Joke of The Week for Week Ending September 7, 2001

Thoughts of the Day

* Some people are only alive because it is illegal to shoot them.

* I used to have a handle on life, but it broke.

* WANTED: Meaningful overnight relationship.

* You're just jealous because the voices only talk to ME.

* So you're a feminist...Isn't that cute.

* I need someone real bad...Are you real bad?

* The ship sank. Get over it.

* The more you complain, the longer God makes you live.

* Keep honking...I'm reloading.

* As long as there are tests, there will be prayer in public schools.

* Hang up and drive.

* I want to die peacefully in my sleep like my grandfather...Not screaming and yelling like the passengers in his car.

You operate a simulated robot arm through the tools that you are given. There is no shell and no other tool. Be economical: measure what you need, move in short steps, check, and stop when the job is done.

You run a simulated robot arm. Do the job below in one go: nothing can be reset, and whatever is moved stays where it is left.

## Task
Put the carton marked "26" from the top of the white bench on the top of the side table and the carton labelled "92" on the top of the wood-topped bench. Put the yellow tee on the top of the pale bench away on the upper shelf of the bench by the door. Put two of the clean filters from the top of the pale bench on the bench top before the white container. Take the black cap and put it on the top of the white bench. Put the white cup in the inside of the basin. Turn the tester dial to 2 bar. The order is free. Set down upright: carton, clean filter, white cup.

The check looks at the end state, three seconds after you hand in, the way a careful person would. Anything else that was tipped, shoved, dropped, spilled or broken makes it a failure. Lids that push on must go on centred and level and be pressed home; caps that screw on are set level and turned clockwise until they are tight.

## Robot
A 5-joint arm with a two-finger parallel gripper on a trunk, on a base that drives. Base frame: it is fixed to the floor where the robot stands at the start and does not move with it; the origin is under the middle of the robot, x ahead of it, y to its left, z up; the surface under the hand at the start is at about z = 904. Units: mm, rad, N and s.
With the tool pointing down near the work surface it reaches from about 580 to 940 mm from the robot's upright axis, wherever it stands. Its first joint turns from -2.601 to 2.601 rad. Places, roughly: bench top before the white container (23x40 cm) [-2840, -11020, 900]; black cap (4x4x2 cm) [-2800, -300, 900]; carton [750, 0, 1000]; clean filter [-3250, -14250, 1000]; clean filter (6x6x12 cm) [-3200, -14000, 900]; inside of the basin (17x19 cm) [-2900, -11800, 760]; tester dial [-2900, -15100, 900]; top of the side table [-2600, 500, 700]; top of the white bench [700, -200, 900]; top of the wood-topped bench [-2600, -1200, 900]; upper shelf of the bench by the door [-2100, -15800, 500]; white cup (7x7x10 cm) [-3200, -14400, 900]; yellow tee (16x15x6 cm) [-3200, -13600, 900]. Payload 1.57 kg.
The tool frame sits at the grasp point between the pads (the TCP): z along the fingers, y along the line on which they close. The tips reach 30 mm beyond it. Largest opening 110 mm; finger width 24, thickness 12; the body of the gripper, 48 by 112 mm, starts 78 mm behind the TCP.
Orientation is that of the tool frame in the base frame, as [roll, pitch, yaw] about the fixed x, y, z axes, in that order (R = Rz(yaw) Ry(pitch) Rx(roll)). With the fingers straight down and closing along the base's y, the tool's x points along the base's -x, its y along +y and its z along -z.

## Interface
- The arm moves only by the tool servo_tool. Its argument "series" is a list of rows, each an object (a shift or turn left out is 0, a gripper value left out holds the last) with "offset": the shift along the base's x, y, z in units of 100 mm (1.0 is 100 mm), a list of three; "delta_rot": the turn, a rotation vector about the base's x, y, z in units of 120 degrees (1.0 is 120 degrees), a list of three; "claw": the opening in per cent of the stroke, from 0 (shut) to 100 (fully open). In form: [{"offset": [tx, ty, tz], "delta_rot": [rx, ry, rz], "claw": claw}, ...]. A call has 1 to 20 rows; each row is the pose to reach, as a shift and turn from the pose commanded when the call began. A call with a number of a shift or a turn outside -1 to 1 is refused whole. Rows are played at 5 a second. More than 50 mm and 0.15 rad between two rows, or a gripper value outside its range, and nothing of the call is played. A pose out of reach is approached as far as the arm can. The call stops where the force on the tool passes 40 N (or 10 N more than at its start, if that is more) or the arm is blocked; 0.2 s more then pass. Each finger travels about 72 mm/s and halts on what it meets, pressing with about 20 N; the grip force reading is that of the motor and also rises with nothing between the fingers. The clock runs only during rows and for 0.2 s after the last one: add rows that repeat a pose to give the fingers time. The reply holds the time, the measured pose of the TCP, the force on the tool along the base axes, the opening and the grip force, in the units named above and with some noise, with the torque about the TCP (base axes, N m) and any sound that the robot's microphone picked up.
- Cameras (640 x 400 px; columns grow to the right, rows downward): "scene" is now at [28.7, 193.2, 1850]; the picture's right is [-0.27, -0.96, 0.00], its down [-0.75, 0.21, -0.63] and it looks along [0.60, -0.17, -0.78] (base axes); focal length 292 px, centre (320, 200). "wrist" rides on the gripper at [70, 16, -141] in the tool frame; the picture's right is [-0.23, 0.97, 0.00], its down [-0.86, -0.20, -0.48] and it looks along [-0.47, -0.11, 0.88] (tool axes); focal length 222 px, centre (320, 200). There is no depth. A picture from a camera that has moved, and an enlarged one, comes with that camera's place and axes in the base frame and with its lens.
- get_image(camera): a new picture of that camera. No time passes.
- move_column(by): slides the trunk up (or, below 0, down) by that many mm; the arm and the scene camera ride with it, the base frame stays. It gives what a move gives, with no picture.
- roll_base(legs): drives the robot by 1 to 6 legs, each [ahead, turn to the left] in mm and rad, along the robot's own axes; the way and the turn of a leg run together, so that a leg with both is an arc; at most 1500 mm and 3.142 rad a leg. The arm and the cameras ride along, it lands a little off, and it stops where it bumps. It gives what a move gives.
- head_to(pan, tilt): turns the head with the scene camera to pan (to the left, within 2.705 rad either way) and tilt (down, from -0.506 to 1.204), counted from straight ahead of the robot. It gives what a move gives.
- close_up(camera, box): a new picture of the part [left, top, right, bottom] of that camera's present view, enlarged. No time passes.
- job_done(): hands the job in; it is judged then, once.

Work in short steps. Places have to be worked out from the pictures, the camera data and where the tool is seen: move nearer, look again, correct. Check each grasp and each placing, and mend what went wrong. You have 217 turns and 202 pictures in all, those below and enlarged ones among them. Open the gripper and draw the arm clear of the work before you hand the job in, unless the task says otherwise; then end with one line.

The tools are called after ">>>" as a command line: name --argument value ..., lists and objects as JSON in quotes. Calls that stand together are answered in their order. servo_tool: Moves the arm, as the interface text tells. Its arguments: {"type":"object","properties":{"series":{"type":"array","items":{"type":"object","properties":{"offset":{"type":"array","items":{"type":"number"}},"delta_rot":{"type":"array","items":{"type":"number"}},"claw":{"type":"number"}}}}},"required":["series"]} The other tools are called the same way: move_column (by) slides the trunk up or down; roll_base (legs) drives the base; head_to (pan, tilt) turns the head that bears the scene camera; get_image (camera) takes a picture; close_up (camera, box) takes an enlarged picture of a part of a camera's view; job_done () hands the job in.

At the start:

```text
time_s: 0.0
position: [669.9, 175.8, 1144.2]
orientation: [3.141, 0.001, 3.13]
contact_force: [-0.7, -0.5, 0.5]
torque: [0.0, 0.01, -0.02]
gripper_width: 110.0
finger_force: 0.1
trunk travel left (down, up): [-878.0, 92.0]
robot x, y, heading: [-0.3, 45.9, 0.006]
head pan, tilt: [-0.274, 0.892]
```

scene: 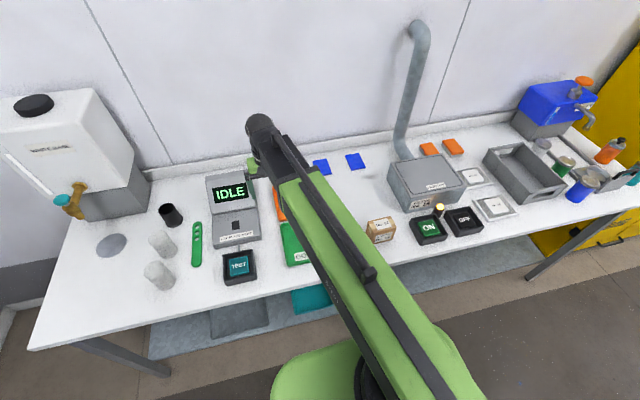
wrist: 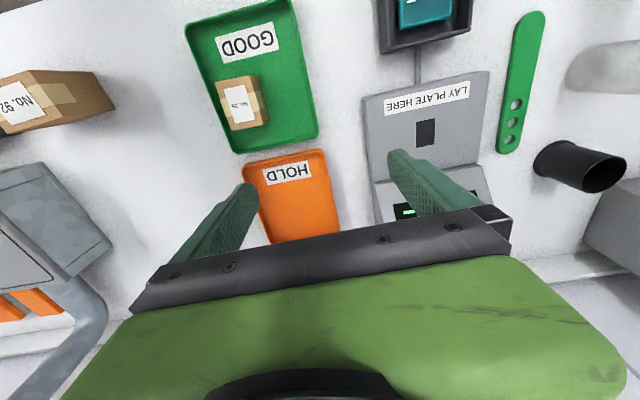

* Montana: At least the cows are sane.

* God must love stupid people...He made SO many

* I took an IQ test and the results were negative.

* Where there's a will...I want to be in it.

* It's lonely at the top, but you eat better.

* Consciousness: That annoying time between naps.

* Ever stop to think, and forget to start again?

* Always remember you're unique...Just like everyone else

* THANK YOU for keeping a work-free environment.

* "Never underestimate the power of stupid people in large groups."

 

Stickers We'd Like To See

* He who laughs last, thinks slowest.

* Everyone has a photographic memory. Some don't have film.

* A day without sunshine is like, well, night.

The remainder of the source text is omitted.